Stated problem:
From the listing that follows, extract every line and set it down unaltered.

Available data:
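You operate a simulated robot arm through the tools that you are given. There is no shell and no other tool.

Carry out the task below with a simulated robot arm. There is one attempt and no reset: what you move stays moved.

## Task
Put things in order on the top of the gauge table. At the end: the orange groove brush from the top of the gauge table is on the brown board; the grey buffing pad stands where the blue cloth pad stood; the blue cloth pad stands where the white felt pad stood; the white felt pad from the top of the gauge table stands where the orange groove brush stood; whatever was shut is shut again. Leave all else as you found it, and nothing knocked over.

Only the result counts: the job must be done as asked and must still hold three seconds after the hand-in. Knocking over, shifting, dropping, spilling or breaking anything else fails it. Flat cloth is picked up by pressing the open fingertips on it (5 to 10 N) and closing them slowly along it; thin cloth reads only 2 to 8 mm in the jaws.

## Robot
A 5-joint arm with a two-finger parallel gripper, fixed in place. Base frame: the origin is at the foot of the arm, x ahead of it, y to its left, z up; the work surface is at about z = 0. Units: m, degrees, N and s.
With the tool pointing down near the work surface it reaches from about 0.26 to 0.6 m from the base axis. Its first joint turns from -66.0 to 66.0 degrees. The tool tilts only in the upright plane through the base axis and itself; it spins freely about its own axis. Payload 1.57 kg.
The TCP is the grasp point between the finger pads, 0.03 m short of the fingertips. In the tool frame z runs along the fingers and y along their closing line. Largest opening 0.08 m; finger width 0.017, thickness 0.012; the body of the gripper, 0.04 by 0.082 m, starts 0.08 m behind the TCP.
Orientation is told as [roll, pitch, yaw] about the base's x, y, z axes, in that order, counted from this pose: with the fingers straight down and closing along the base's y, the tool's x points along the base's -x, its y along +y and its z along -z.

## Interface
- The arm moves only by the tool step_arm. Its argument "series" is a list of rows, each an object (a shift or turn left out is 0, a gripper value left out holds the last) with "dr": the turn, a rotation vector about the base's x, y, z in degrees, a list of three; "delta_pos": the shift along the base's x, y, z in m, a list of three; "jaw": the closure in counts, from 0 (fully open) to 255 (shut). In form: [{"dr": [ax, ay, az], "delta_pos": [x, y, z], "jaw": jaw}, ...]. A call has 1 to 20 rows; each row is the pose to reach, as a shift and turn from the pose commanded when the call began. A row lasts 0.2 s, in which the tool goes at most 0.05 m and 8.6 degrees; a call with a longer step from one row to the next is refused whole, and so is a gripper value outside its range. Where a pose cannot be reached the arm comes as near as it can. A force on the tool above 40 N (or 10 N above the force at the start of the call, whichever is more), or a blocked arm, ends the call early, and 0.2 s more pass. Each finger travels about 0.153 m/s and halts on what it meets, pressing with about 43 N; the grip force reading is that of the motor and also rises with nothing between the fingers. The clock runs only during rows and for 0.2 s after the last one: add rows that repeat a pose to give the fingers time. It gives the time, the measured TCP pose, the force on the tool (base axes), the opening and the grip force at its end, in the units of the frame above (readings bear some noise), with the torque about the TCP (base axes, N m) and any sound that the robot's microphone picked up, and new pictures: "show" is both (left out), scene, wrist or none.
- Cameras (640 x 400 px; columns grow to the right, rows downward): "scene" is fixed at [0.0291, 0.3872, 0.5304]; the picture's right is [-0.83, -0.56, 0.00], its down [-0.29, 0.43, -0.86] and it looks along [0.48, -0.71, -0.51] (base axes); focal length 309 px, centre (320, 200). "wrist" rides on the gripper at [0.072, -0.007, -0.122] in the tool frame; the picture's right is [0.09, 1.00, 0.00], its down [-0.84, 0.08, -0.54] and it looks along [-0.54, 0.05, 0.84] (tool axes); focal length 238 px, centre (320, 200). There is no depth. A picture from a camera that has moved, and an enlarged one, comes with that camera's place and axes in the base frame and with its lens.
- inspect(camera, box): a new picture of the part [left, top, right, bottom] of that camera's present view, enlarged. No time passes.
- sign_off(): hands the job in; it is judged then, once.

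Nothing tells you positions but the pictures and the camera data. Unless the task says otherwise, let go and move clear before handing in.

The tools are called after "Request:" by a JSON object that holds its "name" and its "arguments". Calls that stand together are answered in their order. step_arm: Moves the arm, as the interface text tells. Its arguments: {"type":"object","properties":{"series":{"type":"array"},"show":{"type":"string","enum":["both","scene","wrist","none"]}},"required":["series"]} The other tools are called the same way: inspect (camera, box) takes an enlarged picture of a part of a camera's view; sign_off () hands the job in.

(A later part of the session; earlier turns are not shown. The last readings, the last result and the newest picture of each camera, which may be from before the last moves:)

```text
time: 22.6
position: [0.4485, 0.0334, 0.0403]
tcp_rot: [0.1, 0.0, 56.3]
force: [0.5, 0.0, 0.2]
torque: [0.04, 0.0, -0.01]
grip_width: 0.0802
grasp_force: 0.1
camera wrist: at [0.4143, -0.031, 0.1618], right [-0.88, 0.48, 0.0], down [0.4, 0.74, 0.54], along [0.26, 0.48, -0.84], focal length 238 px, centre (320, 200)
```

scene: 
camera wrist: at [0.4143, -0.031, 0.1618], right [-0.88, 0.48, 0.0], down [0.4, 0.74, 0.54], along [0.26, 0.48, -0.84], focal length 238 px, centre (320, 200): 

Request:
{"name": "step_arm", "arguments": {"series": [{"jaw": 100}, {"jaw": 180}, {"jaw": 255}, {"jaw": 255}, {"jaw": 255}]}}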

Completed task:
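You operate a simulated robot arm through the tools that you are given. There is no shell and no other tool.

Carry out the task below with a simulated robot arm. There is one attempt and no reset: what you move stays moved.

## Task
Put things in order on the top of the gauge table. At the end: the orange groove brush from the top of the gauge table is on the brown board; the grey buffing pad stands where the blue cloth pad stood; the blue cloth pad stands where the white felt pad stood; the white felt pad from the top of the gauge table stands where the orange groove brush stood; whatever was shut is shut again. Leave all else as you found it, and nothing knocked over.

Only the result counts: the job must be done as asked and must still hold three seconds after the hand-in. Knocking over, shifting, dropping, spilling or breaking anything else fails it. Flat cloth is picked up by pressing the open fingertips on it (5 to 10 N) and closing them slowly along it; thin cloth reads only 2 to 8 mm in the jaws.

## Robot
A 5-joint arm with a two-finger parallel gripper, fixed in place. Base frame: the origin is at the foot of the arm, x ahead of it, y to its left, z up; the work surface is at about z = 0. Units: m, degrees, N and s.
With the tool pointing down near the work surface it reaches from about 0.26 to 0.6 m from the base axis. Its first joint turns from -66.0 to 66.0 degrees. The tool tilts only in the upright plane through the base axis and itself; it spins freely about its own axis. Payload 1.57 kg.
The TCP is the grasp point between the finger pads, 0.03 m short of the fingertips. In the tool frame z runs along the fingers and y along their closing line. Largest opening 0.08 m; finger width 0.017, thickness 0.012; the body of the gripper, 0.04 by 0.082 m, starts 0.08 m behind the TCP.
Orientation is told as [roll, pitch, yaw] about the base's x, y, z axes, in that order, counted from this pose: with the fingers straight down and closing along the base's y, the tool's x points along the base's -x, its y along +y and its z along -z.

## Interface
- The arm moves only by the tool step_arm. Its argument "series" is a list of rows, each an object (a shift or turn left out is 0, a gripper value left out holds the last) with "dr": the turn, a rotation vector about the base's x, y, z in degrees, a list of three; "delta_pos": the shift along the base's x, y, z in m, a list of three; "jaw": the closure in counts, from 0 (fully open) to 255 (shut). In form: [{"dr": [ax, ay, az], "delta_pos": [x, y, z], "jaw": jaw}, ...]. A call has 1 to 20 rows; each row is the pose to reach, as a shift and turn from the pose commanded when the call began. A row lasts 0.2 s, in which the tool goes at most 0.05 m and 8.6 degrees; a call with a longer step from one row to the next is refused whole, and so is a gripper value outside its range. Where a pose cannot be reached the arm comes as near as it can. A force on the tool above 40 N (or 10 N above the force at the start of the call, whichever is more), or a blocked arm, ends the call early, and 0.2 s more pass. Each finger travels about 0.153 m/s and halts on what it meets, pressing with about 43 N; the grip force reading is that of the motor and also rises with nothing between the fingers. The clock runs only during rows and for 0.2 s after the last one: add rows that repeat a pose to give the fingers time. It gives the time, the measured TCP pose, the force on the tool (base axes), the opening and the grip force at its end, in the units of the frame above (readings bear some noise), with the torque about the TCP (base axes, N m) and any sound that the robot's microphone picked up, and new pictures: "show" is both (left out), scene, wrist or none.
- Cameras (640 x 400 px; columns grow to the right, rows downward): "scene" is fixed at [0.0291, 0.3872, 0.5304]; the picture's right is [-0.83, -0.56, 0.00], its down [-0.29, 0.43, -0.86] and it looks along [0.48, -0.71, -0.51] (base axes); focal length 309 px, centre (320, 200). "wrist" rides on the gripper at [0.072, -0.007, -0.122] in the tool frame; the picture's right is [0.09, 1.00, 0.00], its down [-0.84, 0.08, -0.54] and it looks along [-0.54, 0.05, 0.84] (tool axes); focal length 238 px, centre (320, 200). There is no depth. A picture from a camera that has moved, and an enlarged one, comes with that camera's place and axes in the base frame and with its lens.
- inspect(camera, box): a new picture of the part [left, top, right, bottom] of that camera's present view, enlarged. No time passes.
- sign_off(): hands the job in; it is judged then, once.

Nothing tells you positions but the pictures and the camera data. Unless the task says otherwise, let go and move clear before handing in.

The tools are called after "Request:" by a JSON object that holds its "name" and its "arguments". Calls that stand together are answered in their order. step_arm: Moves the arm, as the interface text tells. Its arguments: {"type":"object","properties":{"series":{"type":"array"},"show":{"type":"string","enum":["both","scene","wrist","none"]}},"required":["series"]} The other tools are called the same way: inspect (camera, box) takes an enlarged picture of a part of a camera's view; sign_off () hands the job in.

(A later part of the session; earlier turns are not shown. The last readings, the last result and the newest picture of each camera, which may be from before the last moves:)

```text
time: 22.6
position: [0.4485, 0.0334, 0.0403]
tcp_rot: [0.1, 0.0, 56.3]
force: [0.5, 0.0, 0.2]
torque: [0.04, 0.0, -0.01]
grip_width: 0.0802
grasp_force: 0.1
camera wrist: at [0.4143, -0.031, 0.1618], right [-0.88, 0.48, 0.0], down [0.4, 0.74, 0.54], along [0.26, 0.48, -0.84], focal length 238 px, centre (320, 200)
```

scene: 
camera wrist: at [0.4143, -0.031, 0.1618], right [-0.88, 0.48, 0.0], down [0.4, 0.74, 0.54], along [0.26, 0.48, -0.84], focal length 238 px, centre (320, 200): 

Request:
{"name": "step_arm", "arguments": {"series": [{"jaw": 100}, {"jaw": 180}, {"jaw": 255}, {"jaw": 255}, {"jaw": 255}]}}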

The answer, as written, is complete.